__What you are asked to do__.
Quote the source word for word, starting at "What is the" and ending with "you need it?".

__Source__.
[BEGIN]

What is the difference between DFS and BFS for graph problems?

DFS explores as far as possible along each branch before backtracking. Uses a stack (explicit or call stack). Finds paths but not necessarily shortest paths. Best for: detecting cycles, topological sort, connected components, finding any path. BFS explores all neighbors at the current depth before going deeper. Uses a queue. Guarantees shortest path in unweighted graphs (minimum hop count). Best for: shortest path in unweighted graphs, level-order traversal, finding the nearest node with a property. Both are O(V+E). Choosing between them: if the problem asks "shortest path" or "minimum steps" in an unweighted graph, use BFS. If it asks "does a path exist" or "find all nodes reachable," either works - DFS is often simpler to code.

How does topological sort work and when do you need it?

[END]

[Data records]

[BEGIN]

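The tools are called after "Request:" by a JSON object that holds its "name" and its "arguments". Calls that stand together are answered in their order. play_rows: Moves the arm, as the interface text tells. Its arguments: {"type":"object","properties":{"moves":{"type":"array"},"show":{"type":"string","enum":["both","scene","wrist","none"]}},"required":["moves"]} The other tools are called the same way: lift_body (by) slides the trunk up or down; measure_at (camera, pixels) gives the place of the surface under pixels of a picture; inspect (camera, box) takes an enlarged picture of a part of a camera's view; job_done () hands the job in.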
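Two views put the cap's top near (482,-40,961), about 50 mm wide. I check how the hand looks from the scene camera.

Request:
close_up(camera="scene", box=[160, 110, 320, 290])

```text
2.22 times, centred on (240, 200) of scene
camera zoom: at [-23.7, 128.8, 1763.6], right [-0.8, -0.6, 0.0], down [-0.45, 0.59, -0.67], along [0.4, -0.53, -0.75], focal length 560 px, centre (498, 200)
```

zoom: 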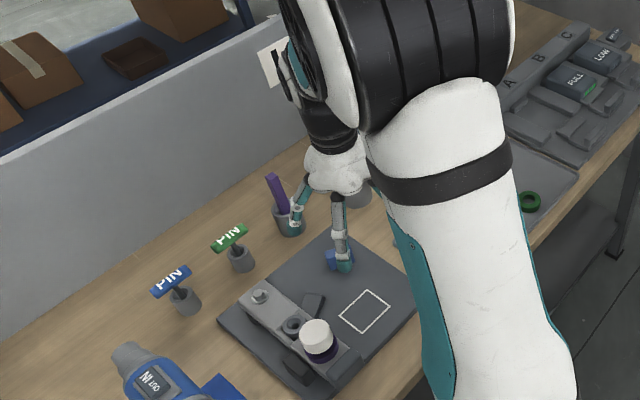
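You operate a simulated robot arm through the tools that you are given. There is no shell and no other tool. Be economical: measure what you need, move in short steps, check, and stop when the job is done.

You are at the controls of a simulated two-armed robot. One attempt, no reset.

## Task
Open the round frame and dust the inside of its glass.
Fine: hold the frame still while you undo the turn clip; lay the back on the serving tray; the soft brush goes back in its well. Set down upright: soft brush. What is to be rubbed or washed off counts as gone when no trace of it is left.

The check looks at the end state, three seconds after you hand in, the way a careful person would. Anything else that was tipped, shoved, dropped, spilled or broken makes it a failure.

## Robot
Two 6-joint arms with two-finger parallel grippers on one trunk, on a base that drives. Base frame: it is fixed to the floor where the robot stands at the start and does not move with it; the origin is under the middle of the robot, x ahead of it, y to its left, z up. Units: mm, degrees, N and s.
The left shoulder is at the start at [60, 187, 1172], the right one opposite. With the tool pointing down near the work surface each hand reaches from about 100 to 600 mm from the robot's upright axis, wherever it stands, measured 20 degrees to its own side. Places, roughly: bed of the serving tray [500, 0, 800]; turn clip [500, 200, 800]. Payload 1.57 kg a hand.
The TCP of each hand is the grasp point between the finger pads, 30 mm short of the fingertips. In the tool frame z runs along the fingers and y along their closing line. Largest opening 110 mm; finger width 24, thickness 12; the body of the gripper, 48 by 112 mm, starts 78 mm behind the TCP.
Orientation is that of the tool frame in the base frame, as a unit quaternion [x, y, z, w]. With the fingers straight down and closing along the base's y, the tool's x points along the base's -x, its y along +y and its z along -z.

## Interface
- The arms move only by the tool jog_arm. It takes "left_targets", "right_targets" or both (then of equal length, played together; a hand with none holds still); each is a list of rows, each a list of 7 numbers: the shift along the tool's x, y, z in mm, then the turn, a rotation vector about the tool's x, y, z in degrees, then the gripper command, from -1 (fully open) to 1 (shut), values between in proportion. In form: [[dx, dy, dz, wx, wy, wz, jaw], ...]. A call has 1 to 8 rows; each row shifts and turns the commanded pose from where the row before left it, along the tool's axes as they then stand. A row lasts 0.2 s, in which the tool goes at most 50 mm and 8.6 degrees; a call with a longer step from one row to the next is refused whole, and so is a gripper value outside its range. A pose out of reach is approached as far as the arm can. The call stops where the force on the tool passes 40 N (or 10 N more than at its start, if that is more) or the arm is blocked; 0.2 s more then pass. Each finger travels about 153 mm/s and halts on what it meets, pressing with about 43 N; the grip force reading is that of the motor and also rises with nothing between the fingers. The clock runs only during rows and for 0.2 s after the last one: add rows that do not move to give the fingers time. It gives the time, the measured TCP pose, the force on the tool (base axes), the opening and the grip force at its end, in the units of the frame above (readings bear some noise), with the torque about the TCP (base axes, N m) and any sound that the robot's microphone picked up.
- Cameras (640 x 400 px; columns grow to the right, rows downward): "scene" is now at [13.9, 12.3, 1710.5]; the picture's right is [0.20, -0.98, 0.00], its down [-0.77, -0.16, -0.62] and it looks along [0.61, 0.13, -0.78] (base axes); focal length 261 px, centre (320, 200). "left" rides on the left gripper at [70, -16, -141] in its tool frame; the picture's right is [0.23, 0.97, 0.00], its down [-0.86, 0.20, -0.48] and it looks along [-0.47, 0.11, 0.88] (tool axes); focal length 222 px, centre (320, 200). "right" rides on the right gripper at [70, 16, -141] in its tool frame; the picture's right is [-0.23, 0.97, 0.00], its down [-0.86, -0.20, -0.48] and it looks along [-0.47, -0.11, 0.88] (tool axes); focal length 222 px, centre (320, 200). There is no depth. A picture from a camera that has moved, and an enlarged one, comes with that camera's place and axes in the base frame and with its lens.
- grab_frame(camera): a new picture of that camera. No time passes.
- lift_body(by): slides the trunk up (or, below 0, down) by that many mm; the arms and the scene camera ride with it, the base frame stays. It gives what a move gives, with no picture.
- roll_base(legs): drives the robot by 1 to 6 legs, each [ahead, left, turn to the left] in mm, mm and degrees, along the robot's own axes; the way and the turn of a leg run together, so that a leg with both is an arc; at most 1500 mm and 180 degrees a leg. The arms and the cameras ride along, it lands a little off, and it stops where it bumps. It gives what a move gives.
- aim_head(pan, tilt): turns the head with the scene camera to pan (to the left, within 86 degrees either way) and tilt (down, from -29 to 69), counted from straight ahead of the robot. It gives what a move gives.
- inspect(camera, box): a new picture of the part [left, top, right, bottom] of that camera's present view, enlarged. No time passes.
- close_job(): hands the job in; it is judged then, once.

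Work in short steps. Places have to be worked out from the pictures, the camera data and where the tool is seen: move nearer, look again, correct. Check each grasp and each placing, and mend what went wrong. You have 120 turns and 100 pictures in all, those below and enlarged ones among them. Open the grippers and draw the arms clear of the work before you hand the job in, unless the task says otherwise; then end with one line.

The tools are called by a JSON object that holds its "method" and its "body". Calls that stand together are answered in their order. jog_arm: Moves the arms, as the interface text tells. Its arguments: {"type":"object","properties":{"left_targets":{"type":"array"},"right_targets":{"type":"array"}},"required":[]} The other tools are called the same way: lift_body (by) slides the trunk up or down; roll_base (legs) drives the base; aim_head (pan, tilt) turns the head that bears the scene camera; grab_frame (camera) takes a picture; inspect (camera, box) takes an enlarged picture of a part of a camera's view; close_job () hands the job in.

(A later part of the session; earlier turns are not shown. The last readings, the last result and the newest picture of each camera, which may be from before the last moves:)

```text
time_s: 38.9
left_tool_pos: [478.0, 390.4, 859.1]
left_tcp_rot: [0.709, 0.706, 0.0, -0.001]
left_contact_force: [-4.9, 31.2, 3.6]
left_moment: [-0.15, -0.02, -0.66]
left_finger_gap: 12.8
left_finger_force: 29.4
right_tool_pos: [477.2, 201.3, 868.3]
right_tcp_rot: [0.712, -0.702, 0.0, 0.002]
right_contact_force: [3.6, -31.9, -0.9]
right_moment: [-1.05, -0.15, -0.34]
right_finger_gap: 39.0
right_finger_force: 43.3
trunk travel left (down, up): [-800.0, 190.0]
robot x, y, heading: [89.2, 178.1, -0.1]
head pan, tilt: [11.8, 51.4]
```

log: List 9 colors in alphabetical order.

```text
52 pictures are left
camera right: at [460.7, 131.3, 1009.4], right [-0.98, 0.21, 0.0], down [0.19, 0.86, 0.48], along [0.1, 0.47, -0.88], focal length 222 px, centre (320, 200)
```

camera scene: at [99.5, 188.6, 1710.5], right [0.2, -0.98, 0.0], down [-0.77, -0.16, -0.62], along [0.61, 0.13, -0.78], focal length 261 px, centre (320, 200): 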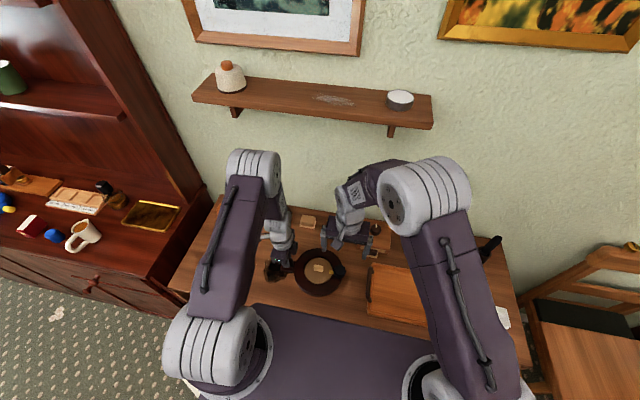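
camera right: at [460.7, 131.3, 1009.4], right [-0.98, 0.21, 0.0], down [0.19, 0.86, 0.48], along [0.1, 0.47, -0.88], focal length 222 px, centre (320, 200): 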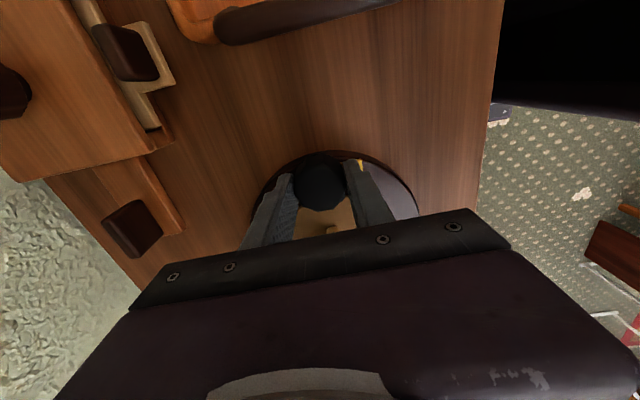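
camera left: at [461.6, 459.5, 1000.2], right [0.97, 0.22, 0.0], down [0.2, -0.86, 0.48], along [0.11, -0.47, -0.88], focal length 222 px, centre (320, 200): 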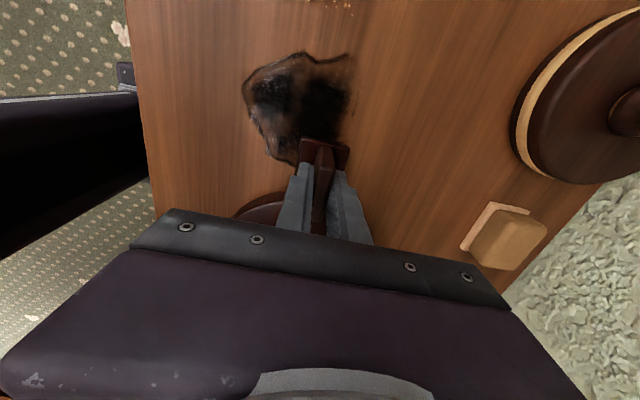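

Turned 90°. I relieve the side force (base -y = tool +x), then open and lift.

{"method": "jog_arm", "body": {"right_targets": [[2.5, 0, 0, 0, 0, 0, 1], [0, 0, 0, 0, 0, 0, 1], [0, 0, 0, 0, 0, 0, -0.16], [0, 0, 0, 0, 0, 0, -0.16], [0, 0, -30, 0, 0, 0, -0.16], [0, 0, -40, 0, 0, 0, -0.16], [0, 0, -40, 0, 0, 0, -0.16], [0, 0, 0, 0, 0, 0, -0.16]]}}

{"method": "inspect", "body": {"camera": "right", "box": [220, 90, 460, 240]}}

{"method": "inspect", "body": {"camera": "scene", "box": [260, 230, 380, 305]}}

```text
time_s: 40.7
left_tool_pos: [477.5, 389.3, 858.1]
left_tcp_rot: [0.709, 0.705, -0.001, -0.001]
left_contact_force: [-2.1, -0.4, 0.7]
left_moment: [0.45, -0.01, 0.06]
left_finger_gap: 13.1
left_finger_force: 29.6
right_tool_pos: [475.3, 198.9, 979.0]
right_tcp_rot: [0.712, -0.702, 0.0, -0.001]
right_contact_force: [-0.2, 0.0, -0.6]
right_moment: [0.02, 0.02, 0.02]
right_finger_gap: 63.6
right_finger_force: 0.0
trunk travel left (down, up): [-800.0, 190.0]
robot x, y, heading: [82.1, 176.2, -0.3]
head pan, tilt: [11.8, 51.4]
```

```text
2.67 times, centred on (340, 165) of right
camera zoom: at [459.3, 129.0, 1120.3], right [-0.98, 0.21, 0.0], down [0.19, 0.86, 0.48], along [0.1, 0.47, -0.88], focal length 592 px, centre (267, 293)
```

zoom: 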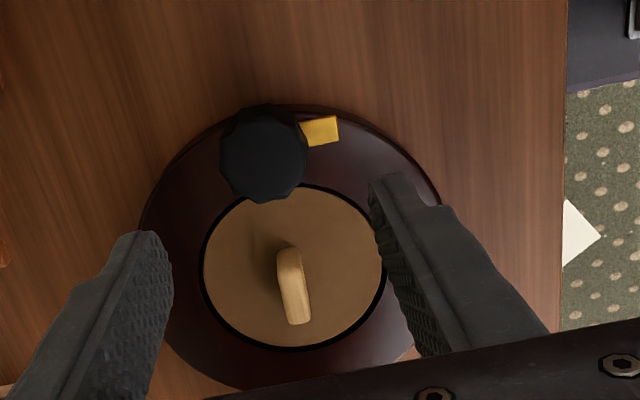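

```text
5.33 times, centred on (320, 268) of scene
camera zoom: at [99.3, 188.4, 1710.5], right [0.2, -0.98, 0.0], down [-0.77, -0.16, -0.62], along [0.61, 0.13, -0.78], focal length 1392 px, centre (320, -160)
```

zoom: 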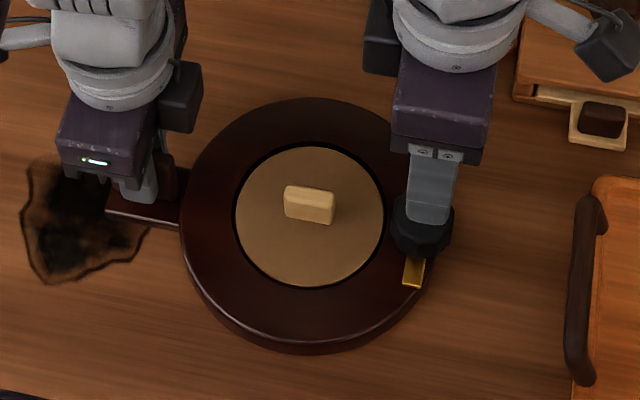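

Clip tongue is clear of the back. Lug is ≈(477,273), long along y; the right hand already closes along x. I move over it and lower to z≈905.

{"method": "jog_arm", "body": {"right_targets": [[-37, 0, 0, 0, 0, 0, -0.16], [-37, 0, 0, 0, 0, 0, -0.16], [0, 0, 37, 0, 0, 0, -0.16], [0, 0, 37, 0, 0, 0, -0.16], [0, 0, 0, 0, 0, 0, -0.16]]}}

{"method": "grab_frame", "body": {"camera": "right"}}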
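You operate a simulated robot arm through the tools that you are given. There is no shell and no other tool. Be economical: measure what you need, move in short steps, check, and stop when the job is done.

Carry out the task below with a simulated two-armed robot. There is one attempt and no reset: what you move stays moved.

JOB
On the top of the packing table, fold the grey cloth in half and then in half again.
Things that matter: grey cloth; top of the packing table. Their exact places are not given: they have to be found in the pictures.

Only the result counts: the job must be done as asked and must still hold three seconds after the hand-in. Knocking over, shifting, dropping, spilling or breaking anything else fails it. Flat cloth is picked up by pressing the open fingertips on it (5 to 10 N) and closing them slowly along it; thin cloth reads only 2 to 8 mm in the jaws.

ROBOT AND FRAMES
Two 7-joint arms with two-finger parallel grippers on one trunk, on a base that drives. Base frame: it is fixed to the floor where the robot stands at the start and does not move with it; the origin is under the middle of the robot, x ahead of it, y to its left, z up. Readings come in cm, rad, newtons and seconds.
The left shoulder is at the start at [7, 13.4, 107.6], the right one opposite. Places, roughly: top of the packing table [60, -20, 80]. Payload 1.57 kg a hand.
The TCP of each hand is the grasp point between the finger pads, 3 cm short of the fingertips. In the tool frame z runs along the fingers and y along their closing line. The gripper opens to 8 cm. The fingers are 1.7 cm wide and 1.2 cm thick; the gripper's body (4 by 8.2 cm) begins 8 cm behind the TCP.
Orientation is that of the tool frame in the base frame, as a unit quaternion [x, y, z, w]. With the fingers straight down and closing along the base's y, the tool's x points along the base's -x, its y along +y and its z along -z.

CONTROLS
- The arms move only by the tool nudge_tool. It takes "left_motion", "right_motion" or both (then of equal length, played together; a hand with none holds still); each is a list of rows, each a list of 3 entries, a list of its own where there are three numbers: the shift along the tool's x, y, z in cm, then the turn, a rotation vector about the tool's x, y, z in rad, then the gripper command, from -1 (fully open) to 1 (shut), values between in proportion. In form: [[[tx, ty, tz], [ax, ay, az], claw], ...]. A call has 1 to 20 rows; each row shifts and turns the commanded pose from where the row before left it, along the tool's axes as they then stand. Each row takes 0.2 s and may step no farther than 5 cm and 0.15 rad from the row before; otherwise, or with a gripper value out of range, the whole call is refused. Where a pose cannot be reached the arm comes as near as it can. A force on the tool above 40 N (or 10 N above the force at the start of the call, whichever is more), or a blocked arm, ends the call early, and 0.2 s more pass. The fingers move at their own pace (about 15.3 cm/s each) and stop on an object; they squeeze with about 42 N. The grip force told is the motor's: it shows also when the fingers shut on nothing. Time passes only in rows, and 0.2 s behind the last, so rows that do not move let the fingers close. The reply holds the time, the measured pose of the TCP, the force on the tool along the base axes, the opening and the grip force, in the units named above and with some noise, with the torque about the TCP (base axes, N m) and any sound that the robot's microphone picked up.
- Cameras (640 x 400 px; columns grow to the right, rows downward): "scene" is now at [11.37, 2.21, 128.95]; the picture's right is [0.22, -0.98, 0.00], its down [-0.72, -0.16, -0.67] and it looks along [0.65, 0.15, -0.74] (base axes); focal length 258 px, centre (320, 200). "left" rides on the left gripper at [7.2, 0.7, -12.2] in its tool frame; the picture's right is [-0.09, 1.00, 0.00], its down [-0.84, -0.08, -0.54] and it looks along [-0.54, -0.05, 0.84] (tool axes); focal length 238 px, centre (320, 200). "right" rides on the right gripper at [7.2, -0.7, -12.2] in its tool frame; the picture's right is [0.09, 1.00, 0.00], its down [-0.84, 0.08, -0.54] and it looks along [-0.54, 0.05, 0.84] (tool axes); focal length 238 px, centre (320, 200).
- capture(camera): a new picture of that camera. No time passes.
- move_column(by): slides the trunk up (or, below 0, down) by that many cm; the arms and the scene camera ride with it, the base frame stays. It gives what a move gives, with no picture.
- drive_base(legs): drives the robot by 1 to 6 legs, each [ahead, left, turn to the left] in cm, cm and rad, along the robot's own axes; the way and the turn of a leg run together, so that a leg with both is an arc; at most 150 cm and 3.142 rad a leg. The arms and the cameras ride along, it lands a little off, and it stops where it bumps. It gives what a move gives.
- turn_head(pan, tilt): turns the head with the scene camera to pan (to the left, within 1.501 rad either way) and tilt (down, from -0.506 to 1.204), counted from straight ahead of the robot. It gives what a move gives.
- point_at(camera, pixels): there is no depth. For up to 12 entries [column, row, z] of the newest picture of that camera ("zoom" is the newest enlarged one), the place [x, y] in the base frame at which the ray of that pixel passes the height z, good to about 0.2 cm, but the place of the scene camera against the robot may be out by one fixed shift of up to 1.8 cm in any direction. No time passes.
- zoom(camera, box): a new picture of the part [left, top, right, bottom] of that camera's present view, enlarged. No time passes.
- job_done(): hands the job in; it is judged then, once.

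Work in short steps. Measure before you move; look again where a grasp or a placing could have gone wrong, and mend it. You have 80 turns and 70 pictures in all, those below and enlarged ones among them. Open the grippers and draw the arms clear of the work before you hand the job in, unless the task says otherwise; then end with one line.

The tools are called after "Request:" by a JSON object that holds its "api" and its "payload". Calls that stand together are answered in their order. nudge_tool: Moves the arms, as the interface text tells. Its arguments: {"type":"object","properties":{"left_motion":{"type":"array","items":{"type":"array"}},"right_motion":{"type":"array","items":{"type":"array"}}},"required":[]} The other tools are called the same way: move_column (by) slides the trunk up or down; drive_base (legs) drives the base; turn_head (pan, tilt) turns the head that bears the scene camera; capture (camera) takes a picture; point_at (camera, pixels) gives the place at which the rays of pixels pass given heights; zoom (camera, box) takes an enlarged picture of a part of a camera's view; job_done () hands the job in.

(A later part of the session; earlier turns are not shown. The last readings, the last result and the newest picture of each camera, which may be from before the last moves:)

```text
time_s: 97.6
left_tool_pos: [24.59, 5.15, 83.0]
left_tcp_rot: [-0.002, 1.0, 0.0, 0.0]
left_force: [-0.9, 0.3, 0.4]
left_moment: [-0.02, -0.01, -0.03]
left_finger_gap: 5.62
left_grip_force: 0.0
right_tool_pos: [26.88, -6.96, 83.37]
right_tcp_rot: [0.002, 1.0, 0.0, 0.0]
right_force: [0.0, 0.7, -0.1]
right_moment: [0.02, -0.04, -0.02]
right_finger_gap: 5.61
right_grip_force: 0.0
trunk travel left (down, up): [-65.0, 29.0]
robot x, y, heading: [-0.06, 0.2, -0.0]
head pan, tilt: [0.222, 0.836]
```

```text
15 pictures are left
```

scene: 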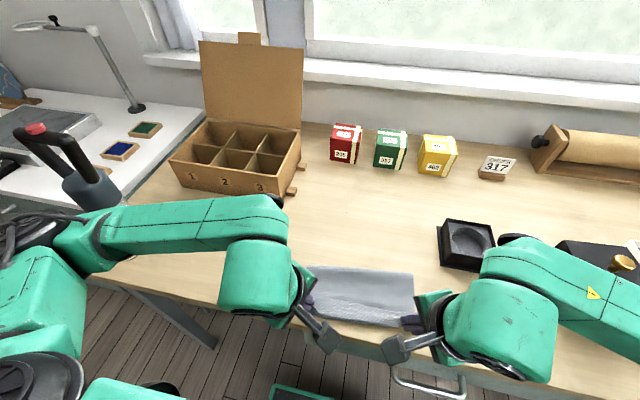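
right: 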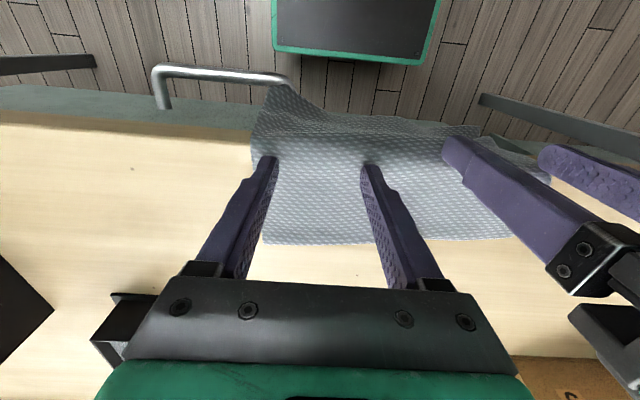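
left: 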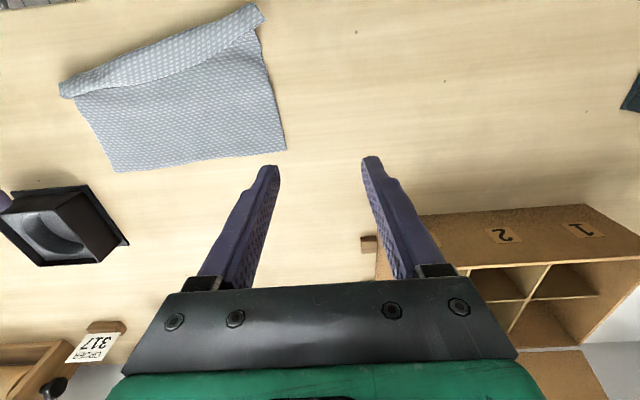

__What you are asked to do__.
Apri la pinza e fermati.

[END]

__Answer to the exercise__.
What is the difference between DFS and BFS for graph problems?

DFS explores as far as possible along each branch before backtracking. Uses a stack (explicit or call stack). Finds paths but not necessarily shortest paths. Best for: detecting cycles, topological sort, connected components, finding any path. BFS explores all neighbors at the current depth before going deeper. Uses a queue. Guarantees shortest path in unweighted graphs (minimum hop count). Best for: shortest path in unweighted graphs, level-order traversal, finding the nearest node with a property. Both are O(V+E). Choosing between them: if the problem asks "shortest path" or "minimum steps" in an unweighted graph, use BFS. If it asks "does a path exist" or "find all nodes reachable," either works - DFS is often simpler to code.

How does topological sort work and when do you need it?